_AIM 1_: I need one stretch of the selection verbatim, from "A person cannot" to "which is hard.".

_DATA LINES_:
BEGIN
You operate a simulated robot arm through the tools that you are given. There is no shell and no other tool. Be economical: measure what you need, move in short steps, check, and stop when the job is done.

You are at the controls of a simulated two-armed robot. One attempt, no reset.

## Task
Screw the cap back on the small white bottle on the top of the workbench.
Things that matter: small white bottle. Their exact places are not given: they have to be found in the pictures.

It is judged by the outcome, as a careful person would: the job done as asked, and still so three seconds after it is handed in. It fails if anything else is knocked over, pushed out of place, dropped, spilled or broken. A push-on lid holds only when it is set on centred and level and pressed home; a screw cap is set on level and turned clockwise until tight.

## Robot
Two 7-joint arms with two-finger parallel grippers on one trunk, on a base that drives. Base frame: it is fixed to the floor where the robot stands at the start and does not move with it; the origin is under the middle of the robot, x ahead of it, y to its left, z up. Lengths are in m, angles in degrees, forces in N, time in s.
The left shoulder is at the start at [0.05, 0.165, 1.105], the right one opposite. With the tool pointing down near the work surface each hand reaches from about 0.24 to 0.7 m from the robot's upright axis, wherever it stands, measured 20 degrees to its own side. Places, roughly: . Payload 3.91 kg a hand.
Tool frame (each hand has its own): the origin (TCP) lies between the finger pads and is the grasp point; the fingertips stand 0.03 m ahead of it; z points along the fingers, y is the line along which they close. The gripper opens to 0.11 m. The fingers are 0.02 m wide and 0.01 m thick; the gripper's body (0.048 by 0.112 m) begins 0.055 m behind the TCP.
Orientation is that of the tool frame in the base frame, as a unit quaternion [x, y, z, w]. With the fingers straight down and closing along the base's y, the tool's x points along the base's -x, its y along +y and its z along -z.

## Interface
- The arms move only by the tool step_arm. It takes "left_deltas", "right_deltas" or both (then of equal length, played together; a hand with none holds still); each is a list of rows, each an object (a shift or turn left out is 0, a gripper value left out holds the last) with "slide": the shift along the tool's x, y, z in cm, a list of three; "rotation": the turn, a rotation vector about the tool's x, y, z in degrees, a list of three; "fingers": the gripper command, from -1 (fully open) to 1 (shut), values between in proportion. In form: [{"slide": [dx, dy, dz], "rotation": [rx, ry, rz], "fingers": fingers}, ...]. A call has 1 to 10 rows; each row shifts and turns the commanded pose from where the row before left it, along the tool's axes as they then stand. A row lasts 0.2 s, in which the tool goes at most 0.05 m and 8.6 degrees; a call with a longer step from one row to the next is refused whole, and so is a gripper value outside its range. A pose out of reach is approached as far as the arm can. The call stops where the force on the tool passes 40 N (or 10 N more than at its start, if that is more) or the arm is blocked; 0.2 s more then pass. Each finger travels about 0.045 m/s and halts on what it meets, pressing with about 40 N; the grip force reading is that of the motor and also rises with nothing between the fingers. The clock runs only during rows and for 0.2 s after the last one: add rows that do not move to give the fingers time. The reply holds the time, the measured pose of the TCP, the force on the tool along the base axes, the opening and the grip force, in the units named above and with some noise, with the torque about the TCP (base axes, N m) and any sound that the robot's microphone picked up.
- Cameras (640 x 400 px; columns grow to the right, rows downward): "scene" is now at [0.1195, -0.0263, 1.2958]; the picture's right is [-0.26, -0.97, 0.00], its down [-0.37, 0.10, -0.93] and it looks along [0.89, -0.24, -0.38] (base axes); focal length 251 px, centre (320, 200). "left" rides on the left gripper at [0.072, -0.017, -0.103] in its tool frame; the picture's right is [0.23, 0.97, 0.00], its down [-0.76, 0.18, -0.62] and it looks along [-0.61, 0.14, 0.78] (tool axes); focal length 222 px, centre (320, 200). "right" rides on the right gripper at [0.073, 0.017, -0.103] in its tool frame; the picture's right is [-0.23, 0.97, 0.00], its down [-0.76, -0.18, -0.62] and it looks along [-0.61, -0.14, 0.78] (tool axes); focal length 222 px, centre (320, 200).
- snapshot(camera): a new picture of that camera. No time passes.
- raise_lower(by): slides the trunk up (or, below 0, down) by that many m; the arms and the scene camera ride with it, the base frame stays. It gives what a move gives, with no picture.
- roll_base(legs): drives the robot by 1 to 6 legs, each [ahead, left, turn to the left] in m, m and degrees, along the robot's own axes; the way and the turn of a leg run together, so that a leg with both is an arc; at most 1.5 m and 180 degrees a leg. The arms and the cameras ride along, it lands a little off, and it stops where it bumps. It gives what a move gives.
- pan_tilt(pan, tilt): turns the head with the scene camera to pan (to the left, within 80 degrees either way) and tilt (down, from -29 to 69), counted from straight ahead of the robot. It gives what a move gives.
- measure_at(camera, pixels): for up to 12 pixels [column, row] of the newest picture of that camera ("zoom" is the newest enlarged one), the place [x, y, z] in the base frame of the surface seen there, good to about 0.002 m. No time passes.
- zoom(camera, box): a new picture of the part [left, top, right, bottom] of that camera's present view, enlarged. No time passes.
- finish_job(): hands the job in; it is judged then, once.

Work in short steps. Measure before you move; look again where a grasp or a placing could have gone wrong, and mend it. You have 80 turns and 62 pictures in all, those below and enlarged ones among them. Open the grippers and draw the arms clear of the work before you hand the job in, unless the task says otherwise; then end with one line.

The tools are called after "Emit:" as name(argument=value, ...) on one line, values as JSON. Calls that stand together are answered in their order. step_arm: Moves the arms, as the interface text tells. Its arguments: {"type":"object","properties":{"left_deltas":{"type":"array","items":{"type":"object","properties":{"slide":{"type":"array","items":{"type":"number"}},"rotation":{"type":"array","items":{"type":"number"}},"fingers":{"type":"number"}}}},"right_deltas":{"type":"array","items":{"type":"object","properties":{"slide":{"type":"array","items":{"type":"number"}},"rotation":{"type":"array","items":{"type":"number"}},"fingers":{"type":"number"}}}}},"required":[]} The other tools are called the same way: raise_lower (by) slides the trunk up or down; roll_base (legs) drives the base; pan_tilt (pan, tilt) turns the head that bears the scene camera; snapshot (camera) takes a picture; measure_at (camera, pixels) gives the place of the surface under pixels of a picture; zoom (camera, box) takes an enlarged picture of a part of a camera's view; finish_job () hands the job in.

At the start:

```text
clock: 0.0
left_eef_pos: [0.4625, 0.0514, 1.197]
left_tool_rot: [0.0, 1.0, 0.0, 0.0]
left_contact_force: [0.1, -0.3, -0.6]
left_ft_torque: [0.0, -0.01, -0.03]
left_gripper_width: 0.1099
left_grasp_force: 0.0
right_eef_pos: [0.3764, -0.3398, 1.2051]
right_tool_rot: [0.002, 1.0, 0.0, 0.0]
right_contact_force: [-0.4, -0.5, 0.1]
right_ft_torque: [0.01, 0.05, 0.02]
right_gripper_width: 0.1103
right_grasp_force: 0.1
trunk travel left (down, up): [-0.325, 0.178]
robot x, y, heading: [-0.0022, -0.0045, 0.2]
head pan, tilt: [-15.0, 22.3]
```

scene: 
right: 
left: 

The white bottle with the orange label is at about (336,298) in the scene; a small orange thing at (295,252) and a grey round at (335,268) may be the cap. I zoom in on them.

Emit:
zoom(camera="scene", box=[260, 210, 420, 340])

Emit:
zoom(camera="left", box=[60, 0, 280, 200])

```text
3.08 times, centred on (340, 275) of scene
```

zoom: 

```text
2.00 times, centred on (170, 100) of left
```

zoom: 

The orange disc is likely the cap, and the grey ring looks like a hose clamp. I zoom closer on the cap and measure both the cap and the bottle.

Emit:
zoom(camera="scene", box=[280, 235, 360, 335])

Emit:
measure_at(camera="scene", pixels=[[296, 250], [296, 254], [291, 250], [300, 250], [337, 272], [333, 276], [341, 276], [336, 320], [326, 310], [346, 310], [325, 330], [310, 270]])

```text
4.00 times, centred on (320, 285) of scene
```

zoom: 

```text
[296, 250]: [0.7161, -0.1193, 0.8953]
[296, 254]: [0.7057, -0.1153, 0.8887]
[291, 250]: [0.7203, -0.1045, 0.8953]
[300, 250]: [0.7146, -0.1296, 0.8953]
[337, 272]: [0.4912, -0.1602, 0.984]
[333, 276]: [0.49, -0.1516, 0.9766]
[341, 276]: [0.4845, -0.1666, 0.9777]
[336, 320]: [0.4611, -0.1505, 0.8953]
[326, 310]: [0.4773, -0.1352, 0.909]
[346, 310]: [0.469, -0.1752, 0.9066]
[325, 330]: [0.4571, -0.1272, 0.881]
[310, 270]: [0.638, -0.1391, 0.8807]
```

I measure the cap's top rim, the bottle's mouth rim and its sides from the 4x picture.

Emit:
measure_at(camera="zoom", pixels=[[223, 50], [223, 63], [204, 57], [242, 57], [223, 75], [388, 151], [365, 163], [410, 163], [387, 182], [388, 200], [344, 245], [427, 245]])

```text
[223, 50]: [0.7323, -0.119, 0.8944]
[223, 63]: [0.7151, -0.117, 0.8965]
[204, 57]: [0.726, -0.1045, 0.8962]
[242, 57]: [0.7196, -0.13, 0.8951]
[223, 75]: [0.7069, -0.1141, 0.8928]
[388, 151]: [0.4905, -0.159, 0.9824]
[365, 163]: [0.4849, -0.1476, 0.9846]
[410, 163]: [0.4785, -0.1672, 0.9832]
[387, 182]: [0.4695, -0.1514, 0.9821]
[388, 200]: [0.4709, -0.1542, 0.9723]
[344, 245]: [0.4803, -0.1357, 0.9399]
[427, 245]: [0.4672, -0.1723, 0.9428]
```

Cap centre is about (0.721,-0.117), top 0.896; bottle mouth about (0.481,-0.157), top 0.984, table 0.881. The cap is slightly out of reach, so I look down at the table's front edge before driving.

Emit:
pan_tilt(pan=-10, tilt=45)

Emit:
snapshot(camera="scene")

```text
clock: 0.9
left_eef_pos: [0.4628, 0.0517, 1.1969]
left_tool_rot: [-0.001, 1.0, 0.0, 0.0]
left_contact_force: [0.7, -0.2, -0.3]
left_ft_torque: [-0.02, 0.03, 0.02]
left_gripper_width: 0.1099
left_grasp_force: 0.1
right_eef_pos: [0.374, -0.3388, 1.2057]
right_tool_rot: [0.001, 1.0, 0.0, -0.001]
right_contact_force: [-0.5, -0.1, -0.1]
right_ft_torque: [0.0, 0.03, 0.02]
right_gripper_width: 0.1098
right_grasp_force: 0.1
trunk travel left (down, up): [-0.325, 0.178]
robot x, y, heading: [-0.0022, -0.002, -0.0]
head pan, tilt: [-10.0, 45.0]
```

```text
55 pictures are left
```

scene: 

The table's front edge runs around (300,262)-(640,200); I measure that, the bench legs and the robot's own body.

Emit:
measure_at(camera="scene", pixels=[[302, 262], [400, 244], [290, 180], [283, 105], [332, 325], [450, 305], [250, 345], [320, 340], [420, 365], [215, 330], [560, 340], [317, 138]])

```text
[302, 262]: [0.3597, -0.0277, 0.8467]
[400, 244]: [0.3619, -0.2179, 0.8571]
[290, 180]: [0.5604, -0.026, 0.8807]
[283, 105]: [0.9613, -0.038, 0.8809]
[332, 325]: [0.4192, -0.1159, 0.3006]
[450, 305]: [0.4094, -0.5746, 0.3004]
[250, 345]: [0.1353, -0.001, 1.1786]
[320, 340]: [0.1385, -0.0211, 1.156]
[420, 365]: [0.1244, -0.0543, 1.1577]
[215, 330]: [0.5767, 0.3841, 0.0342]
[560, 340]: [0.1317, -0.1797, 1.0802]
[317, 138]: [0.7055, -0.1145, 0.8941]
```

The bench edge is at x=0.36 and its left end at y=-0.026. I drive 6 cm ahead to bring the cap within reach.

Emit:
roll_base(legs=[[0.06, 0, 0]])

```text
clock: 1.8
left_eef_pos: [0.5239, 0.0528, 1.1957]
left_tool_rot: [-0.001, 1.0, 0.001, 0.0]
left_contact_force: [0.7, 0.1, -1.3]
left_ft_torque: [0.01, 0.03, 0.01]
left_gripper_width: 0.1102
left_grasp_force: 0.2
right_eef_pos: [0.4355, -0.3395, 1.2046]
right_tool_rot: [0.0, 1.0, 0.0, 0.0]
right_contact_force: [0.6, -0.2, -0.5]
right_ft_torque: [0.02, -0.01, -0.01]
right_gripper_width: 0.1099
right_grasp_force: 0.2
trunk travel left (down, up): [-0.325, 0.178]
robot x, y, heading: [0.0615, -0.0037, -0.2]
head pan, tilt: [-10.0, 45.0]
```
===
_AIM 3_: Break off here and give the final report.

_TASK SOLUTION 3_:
END
_SELECTION_:
BEGIN
A person cannot learn to be beautiful, either you are or you aren’t. A person CAN learn to adjust their attitude. You’re halfway to a winning combination and lucky you, you already have the inborn part. Unlucky you, you have to do the learning, which is hard.
on September 22, 2011 - 10:36 pm
no mcthick youre mistaken….if people have made up their mind to be intimidated scared feel uncomfrotable by you or be jealous of you– there is little you can do about it—plus, it is not my duty in life to go around having to cater to people who dislike me– im a VERY friendly kind aware person….i hate bullies and mean people, i go out of my way to be nice to people, and be friendly and i am consistently put down and shut down because of JEALOUSY….i have experienced this mess for over 12 years now…..it is NOTHING IM DOING…there is nothing wrong with my ATTITUDE b/c others are JEALOUS of me and instantly DISLIKE ME—everyone else has the ATTITUDE, not ME….for being BEAUTIFUL i am judged left and right, automatically discarded, talked badly about, lied about slandered, put down, rejected degraded….again NO THAT IS NOT MY FAULT NOR IS IT MY PERCEPTION OF HOW OTHERS TREAT ME….mi not sure what kind of life you’ve had but if u had no friends and everyone put you down anywhere you go life would be very tough….walk in those shoes for a day and then speak if you can….im sure you have friends or peopple who are nice to you….in my case i have NO ONE and most humans do not like me….every fat/mean/ugly rude female is KIND and has a great personality just b/c shes UGLY and im a ‘b&tch just b/c im beautiful” and its not fair or right… and u unfortunately cant understand the mentality of extremely jealous people– jealous people are HOSTILE angry people….they will do anything they can to get rid of gtthe object of the ENVY—and that’s what people do when they encounter a BEAUTIFUL woman who they are jealous of….that si not a fun situation to be a part of—its hard and difficult….to be shunned by jealous people everywhere and put down in just about ANY AND EVERY GIVEN SITUATION—to be the ‘weakling’ black sheep etc…outcast… if you are a beautiful woman who is exceptional who stands out amongst a society full of mostlg ugly jealous bitter people—this is what u have to encounter….
END
_AIM 2_: The line containing "- raise_lower(by): slides" opens the part, and the line containing "- roll_base(legs): drives" closes it. Output that part exactly, with both, and only that. Give them as a Markdown table with the columns Order and Words: a running number and the line, blank lines left out.

_TASK SOLUTION 1_:
A person cannot learn to be beautiful, either you are or you aren’t. A person CAN learn to adjust their attitude. You’re halfway to a winning combination and lucky you, you already have the inborn part. Unlucky you, you have to do the learning, which is hard.

_TASK SOLUTION 2_:
| Order | Words |
|---|---|
| 1 | - raise_lower(by): slides the trunk up (or, below 0, down) by that many m; the arms and the scene camera ride with it, the base frame stays. It gives what a move gives, with no picture. |
| 2 | - roll_base(legs): drives the robot by 1 to 6 legs, each [ahead, left, turn to the left] in m, m and degrees, along the robot's own axes; the way and the turn of a leg run together, so that a leg with both is an arc; at most 1.5 m and 180 degrees a leg. The arms and the cameras ride along, it lands a little off, and it stops where it bumps. It gives what a move gives. |